Exercise requirements: State the number of lines, and only that number, in which the word "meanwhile" appears.

Source material:
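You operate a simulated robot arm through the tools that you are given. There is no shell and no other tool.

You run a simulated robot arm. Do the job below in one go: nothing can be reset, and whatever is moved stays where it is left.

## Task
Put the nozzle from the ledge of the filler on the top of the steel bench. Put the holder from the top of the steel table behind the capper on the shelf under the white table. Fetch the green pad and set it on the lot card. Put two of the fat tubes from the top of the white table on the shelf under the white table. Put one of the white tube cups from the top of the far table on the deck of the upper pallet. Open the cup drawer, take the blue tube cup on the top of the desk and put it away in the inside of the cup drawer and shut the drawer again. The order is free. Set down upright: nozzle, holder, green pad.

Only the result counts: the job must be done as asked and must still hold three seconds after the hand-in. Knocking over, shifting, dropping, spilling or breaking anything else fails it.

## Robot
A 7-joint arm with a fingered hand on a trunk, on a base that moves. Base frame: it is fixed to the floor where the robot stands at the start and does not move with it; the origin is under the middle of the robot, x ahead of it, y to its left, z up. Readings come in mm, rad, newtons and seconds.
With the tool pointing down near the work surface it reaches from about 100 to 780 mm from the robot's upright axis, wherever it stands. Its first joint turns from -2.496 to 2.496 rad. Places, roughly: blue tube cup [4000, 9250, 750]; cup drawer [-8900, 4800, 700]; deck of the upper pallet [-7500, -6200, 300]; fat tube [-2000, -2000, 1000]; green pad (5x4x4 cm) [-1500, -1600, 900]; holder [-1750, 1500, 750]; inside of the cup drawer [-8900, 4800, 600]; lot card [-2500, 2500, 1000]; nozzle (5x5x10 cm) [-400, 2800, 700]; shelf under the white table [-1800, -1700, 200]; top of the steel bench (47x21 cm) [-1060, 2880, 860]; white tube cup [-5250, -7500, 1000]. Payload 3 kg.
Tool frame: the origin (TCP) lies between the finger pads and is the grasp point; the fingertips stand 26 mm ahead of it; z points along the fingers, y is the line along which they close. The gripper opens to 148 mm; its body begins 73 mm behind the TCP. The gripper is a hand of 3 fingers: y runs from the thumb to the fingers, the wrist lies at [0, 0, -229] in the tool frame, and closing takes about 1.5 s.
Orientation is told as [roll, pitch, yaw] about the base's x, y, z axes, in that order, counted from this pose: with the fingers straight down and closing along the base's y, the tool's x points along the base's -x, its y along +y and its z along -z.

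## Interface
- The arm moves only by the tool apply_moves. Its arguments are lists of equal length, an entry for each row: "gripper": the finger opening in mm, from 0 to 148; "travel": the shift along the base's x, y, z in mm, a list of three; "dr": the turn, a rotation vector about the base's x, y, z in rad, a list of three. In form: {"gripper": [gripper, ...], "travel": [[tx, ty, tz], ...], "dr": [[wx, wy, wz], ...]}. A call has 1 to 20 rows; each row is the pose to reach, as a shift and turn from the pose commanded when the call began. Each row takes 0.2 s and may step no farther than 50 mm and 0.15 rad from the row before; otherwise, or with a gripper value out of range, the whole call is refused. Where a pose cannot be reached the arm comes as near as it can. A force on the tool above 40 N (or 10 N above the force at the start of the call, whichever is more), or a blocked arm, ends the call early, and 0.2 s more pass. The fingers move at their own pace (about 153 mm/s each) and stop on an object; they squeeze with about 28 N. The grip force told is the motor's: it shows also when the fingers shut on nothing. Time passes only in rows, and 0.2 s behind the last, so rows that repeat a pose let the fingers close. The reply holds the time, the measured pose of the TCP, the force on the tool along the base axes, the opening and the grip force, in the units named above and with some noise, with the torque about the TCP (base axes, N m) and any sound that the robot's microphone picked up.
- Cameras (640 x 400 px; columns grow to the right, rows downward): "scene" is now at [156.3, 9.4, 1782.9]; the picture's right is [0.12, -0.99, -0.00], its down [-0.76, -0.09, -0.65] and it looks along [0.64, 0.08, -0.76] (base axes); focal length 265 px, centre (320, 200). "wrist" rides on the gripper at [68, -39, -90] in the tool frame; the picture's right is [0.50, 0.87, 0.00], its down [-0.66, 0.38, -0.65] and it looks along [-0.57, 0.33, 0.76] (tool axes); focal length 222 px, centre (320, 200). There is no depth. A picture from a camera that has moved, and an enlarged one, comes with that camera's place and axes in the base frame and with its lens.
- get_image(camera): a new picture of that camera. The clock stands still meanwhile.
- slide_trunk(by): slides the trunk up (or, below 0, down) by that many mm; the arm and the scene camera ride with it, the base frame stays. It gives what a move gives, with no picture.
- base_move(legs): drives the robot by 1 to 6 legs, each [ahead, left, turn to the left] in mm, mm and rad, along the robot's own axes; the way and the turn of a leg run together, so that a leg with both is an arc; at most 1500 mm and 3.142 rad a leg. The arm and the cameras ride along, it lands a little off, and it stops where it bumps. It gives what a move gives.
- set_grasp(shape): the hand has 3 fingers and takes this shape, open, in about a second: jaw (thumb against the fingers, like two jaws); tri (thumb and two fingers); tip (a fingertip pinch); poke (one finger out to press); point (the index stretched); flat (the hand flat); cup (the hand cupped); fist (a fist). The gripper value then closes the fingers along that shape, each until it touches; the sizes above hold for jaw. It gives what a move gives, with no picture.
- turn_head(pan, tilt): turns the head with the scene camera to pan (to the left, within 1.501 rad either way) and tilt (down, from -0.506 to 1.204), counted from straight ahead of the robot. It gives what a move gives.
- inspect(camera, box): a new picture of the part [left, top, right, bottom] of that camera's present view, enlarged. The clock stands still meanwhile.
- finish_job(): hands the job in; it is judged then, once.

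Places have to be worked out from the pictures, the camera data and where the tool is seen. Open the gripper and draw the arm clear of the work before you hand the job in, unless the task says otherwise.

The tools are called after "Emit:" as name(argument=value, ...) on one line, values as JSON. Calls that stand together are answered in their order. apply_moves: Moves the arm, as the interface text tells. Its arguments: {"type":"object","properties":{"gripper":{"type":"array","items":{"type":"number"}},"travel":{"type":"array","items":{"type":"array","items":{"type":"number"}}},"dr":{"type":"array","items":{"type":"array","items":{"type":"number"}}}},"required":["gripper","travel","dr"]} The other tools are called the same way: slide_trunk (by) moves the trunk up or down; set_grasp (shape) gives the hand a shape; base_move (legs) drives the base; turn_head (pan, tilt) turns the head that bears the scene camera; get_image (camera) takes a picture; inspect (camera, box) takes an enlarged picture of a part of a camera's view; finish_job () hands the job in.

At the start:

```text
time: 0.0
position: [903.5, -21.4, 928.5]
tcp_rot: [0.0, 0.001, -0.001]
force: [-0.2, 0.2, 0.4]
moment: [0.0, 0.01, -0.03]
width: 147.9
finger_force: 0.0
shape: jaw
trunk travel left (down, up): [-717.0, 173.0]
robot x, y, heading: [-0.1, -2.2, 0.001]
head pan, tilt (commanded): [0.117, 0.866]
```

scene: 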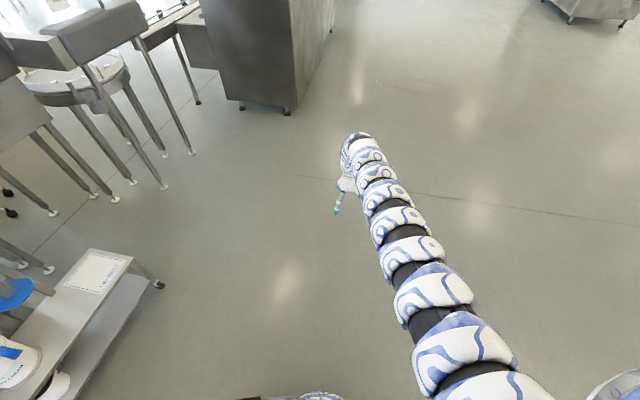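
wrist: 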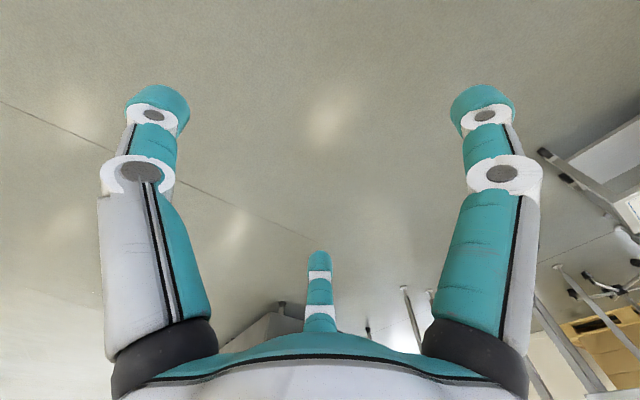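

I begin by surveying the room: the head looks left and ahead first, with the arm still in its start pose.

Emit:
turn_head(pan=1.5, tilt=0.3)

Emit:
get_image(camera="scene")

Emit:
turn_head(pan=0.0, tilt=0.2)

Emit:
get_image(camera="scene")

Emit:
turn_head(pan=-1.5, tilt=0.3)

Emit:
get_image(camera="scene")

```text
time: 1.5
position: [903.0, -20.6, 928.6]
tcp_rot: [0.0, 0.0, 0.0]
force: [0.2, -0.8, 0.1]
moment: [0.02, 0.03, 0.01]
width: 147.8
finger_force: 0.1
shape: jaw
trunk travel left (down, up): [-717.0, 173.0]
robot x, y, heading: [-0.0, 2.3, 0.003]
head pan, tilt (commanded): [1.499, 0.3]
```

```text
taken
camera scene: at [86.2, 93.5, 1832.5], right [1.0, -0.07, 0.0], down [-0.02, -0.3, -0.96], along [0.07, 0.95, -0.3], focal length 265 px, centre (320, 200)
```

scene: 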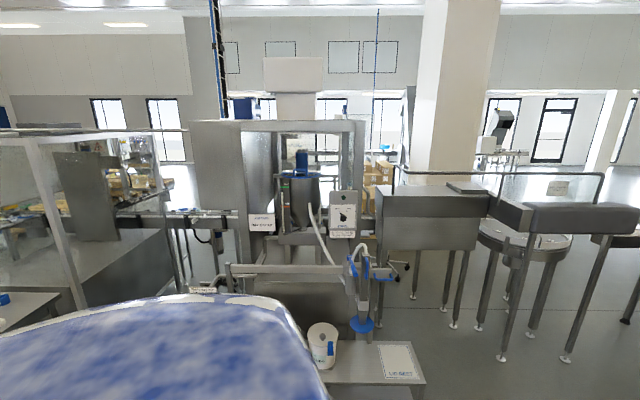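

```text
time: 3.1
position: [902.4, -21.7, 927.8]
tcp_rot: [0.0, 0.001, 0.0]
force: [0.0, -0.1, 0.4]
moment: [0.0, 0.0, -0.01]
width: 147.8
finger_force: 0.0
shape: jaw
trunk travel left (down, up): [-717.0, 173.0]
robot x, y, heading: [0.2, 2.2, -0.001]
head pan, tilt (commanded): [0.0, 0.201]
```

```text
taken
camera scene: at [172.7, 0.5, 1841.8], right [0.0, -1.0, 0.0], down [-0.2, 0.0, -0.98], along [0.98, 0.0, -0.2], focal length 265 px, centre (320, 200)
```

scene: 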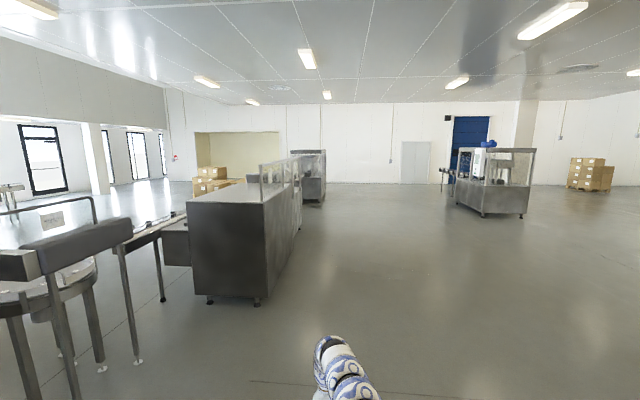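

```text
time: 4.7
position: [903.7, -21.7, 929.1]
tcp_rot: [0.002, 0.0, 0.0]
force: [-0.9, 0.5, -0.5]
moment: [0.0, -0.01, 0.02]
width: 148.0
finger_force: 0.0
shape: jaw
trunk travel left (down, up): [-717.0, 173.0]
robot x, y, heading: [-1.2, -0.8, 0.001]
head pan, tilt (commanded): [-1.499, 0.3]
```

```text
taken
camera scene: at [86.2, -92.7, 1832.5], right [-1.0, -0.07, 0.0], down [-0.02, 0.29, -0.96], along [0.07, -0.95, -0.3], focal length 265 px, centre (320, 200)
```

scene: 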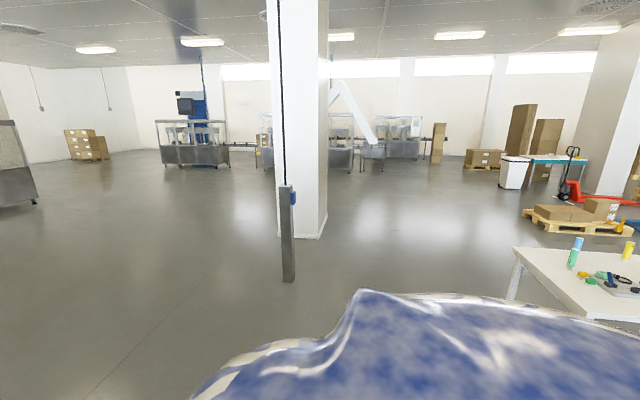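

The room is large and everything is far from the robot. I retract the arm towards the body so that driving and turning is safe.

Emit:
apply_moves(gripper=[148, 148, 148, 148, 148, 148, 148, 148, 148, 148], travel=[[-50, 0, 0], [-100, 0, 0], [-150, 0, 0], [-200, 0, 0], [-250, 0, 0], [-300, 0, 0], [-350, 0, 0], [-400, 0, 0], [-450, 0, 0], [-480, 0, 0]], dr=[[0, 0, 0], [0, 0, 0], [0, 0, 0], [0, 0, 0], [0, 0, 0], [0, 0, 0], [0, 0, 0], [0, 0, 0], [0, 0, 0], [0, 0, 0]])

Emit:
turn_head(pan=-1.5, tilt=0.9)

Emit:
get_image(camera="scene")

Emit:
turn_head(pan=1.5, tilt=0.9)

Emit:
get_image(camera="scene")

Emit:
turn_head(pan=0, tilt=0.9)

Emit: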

Output: 2